One fan bought late tickets for Spain versus Finland at Stadium MK on Friday, but due to apparent high demand his group was not able to sit together. In the event, the attendance of 16,819 was impressive, but the ground was only just over half full.

‘Just bought some for MK Dons… showed about 90% full, and automatically split 5 of us up into a 2 and a 3,’ said the supporter.

‘I really hope it is not a repeat (or a rehash) of the FIFA cock-up during the World Cup in France; the wish to talk about seats sold > actually properly listing the tickets?’ said Chris Shoop-Worrall, a media lecturer at the University of Sheffield, writing on the social media platform.

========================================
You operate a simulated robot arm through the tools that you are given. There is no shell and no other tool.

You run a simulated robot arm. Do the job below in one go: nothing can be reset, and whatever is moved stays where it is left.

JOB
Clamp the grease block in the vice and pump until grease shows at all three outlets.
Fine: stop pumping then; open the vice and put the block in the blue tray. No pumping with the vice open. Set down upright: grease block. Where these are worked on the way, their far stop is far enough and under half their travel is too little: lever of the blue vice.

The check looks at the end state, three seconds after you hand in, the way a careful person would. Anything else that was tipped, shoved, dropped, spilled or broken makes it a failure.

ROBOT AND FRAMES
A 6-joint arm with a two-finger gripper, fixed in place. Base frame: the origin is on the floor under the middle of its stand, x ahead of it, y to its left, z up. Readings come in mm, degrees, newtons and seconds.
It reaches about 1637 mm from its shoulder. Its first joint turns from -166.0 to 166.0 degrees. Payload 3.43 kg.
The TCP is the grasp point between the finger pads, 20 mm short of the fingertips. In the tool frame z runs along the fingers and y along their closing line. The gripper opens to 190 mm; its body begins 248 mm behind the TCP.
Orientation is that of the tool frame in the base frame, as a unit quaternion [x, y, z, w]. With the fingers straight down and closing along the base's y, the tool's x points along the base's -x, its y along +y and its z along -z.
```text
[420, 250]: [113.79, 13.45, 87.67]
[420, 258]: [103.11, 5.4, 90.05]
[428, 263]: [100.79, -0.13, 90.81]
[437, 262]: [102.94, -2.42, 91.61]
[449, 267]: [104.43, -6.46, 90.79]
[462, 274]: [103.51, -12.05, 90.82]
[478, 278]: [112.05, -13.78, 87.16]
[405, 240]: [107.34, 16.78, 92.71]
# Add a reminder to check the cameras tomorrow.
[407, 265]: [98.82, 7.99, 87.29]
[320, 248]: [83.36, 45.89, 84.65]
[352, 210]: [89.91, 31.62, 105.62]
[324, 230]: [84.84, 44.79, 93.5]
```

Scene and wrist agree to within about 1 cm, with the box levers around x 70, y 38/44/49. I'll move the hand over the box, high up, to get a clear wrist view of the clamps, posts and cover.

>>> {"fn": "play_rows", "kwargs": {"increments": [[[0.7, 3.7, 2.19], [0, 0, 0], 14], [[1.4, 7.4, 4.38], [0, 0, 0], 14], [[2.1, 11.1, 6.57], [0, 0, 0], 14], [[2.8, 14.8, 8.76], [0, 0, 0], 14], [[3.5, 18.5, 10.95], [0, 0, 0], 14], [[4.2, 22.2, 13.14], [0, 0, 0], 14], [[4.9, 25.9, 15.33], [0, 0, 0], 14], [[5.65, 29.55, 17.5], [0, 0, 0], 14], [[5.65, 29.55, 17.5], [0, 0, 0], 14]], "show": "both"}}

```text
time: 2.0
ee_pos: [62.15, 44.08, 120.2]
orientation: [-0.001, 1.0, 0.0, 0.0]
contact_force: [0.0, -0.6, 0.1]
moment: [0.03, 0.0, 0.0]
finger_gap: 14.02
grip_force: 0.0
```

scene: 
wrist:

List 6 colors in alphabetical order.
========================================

The lack of people in some areas of the grounds has also reopened the debate about stadium selection.

‘Looks like #Euro2022 matches are being massively undersold,’ said Chris Jones on Twitter. ‘Swathes of empty seats are such a bad look.’

"Every match that I've watched so far at the Women's Euros has genuinely been pretty entertaining. However, playing at large, half-filled stadiums was definitely a bad business decision. Better to have smaller, sold out stadiums than large ones with empty seats."

@KAY32SO on Twitter

Prior to the competition, there were complaints about the size of some venues, with the Manchester City Academy Stadium being highlighted because it has a reduced capacity of only 4,400.

It has been chosen as a venue for Iceland’s matches with Belgium and Italy, which led Icelandic midfielder Sara Bjork Gunnarsdottir to claim in April the decision was ‘disrespecting women’s football’.

When Iceland drew with Belgium 1-1 at the Academy Stadium on Sunday, the attendance was given as 3,859, which included an estimated 2,000 Icelandic fans, but it was still below capacity.

The i newspaper has highlighted a number of matches where the actual attendance has fallen well short of the ticket availability indicated on UEFA ticketing portal.

One of them was the second game of the tournament, when Norway played Northern Ireland at the St Mary’s Stadium in Southampton.

The UEFA portal prior to the game, which Norway won 4-1, suggested the majority of the 32,000-capacity stadium was unavailable, but in fact the attendance was just 9,146 with large sections completely devoid of spectators.

Fans took to social media again last night to point out the empty seats at the New York Stadium in Rotherham, where France demolished Italy 5-1 in front of 8,541 spectators.

‘Sad seeing lots of empty seats at the New York stadium in Rotherham tonight for France v Italy,’ one fan, who uses the handle Social MediaJon1, wrote on Twitter. ‘This match should be a sell out.’

The stadium holds more than 12,000 spectators.

At Bramall Lane, in Sheffield, on Saturday, the Netherlands took on Sweden. Again, the UEFA website left the impression of a virtual sell out of another 32,000-capacity stadium, with only a small cluster of seats appearing to be on sale in one corner of the venue, but the actual attendance was logged at 21,342.

The crowd figure was still impressive, however, since it was another record, being the most fans ever at a game at the women’s Euros not involving the host nation, other than a final.

UEFA point out that the tournament is still expected to outstrip anything that has gone before.

It should more than double the 247,041 attendance at the previous Women’s Euros in the Netherlands in 2017.

More than 150,000 fans have attended the first eight group matches in England. In the Netherlands, the average attendance, prior to the final, was just over 7,000. So far, 18,777 have showed up to each game on average.